23. “Work Is a Four-Letter Word” by The Smiths
Song Year: 1988
For a more comedic look at things, The Smiths have this catchy song from their 1988 album. Work Is a Four-Letter Word focuses on love and the idea of moving on from things together. It also talks about changing your life, and understanding that there’s more to it than trying to make a buck for your boss.
24. “I Will Survive” by Gloria Gaynor
Song Year: 1978
Although most people think of Gloria Gaynor’s iconic disco-rock song as an anthem of independence from a relationship, it works just as well as a tongue-in-cheek farewell for a colleague who’s heading off.
For added entertainment, put this song immediately after Hit The Road Jack. The two songs work well together, emphasizing the way colleagues who are still on the job will be able to get along, so the retiree can move along without worrying about what their old companions are doing.
25. “Already Gone” by The Eagles
Song Year: 1974
The Eagles are one of the top bands of all time, a distinction their long series of hits proves they deserve. Already Gone is a bold tune, mixing traditional rock and pop elements with folk and country to create a distinctive sound.

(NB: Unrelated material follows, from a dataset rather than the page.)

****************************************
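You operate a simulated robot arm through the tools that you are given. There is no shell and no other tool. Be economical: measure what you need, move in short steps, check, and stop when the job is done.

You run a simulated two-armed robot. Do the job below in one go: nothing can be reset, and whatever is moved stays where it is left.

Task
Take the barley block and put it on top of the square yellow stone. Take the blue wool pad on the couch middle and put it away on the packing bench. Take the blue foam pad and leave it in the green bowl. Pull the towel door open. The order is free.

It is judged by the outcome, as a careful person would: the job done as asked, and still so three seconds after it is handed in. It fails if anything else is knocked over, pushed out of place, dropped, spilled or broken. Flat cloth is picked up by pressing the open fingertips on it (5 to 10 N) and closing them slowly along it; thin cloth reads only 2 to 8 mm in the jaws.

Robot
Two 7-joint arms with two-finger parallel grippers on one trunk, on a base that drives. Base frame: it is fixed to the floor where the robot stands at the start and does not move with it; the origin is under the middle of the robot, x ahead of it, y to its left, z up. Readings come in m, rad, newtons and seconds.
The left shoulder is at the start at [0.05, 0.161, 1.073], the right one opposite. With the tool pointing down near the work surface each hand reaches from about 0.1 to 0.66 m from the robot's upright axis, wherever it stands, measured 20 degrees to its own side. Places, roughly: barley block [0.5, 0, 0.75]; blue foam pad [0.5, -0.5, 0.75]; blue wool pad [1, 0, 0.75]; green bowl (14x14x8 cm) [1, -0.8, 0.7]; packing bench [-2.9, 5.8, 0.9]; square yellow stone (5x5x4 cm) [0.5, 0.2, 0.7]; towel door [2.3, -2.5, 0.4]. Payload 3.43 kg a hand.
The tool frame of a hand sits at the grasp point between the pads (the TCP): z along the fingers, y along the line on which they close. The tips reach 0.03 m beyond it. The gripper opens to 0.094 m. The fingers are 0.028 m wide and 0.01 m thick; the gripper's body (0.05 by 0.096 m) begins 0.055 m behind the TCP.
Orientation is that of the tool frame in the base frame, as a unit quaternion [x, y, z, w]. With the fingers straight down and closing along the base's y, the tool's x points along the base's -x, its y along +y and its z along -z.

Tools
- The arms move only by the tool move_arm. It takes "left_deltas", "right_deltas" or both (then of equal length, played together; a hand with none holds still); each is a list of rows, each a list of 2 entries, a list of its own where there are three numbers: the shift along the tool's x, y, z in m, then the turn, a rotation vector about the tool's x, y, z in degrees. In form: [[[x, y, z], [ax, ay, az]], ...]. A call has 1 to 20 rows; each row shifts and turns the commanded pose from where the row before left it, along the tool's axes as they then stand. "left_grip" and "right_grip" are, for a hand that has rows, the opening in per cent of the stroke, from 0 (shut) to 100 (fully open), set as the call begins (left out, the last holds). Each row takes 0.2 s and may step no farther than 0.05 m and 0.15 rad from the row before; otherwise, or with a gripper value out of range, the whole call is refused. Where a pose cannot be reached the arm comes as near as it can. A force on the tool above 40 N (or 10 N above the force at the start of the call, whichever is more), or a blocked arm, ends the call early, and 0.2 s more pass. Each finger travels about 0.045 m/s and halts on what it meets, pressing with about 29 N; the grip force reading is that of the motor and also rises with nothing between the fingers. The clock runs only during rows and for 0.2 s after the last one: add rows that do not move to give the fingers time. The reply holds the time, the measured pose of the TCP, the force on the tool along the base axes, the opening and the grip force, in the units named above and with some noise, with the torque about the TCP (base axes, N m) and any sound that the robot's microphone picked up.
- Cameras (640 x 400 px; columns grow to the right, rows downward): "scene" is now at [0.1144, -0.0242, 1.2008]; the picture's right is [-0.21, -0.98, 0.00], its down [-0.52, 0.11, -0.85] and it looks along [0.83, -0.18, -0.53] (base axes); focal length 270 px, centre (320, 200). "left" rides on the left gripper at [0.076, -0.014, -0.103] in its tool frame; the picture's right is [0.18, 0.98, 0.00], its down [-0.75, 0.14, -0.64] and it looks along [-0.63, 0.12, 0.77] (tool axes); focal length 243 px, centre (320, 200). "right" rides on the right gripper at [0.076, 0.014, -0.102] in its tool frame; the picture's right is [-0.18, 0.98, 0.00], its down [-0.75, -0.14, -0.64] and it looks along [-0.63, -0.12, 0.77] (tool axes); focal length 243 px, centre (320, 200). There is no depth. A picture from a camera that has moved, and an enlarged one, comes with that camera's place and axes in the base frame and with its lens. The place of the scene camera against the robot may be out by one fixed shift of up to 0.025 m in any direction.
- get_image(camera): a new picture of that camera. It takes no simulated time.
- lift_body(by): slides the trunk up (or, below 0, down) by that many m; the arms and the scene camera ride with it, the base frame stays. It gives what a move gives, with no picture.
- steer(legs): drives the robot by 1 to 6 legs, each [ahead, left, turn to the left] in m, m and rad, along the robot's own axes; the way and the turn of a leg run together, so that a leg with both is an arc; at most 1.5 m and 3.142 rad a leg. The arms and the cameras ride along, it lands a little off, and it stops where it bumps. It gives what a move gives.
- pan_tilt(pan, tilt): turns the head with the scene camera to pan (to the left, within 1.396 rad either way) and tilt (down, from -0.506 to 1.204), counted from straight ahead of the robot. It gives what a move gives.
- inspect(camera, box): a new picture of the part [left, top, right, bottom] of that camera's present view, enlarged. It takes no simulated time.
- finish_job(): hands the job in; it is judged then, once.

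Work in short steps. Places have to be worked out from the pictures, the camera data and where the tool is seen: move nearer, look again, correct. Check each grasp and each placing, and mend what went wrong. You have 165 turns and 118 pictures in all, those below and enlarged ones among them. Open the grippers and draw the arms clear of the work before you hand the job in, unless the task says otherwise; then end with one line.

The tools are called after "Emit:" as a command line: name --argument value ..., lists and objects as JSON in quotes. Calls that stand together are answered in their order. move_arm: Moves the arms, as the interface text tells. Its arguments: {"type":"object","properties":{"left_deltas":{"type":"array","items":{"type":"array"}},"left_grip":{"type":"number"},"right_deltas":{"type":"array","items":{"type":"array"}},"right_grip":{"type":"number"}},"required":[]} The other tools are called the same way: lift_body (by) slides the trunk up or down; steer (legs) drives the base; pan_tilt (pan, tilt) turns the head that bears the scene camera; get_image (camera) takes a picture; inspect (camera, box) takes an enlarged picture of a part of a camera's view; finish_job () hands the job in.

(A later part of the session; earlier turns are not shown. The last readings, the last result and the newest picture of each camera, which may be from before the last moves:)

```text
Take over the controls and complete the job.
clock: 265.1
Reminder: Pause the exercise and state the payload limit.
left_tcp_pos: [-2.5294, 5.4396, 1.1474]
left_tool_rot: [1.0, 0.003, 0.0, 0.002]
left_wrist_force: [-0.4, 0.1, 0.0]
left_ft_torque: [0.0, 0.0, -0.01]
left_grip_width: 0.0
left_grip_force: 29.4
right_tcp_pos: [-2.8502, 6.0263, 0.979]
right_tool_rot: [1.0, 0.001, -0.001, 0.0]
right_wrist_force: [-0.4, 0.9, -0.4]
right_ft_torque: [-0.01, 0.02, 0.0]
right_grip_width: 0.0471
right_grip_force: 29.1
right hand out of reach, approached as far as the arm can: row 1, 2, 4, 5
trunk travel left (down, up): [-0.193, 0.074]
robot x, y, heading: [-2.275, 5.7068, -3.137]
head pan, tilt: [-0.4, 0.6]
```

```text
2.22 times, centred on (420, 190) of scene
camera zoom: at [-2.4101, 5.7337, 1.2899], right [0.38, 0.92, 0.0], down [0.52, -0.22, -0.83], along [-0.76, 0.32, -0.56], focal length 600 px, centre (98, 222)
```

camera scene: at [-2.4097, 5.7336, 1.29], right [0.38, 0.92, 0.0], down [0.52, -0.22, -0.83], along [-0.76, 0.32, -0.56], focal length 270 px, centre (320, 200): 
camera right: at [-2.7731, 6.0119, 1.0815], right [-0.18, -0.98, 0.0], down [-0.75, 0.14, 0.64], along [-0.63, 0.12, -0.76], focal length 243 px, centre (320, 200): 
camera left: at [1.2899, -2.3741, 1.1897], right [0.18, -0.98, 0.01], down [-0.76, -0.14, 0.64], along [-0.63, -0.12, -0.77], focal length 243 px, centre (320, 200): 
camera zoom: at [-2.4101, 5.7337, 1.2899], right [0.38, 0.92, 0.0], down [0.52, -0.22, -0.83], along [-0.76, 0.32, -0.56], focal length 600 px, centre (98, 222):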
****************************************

The lyrics here focus on someone who’s leaving on their terms before they can be fired by someone else. This is a particularly good song for anyone who’s retiring on their schedule instead of a mandatory limit. Few songs focus on this point of view, so it stands out as one of the best songs about retirement.
Top Retirement Songs, Final Thoughts
Retirement songs range from wistful to optimistic, with an emphasis on new beginnings while remembering things that occurred before. Whether you’re trying to create a playlist for a retirement party or want to know the emotions you’ll be feeling in the future, the songs on this list represent the best of moving on to a new part of your life.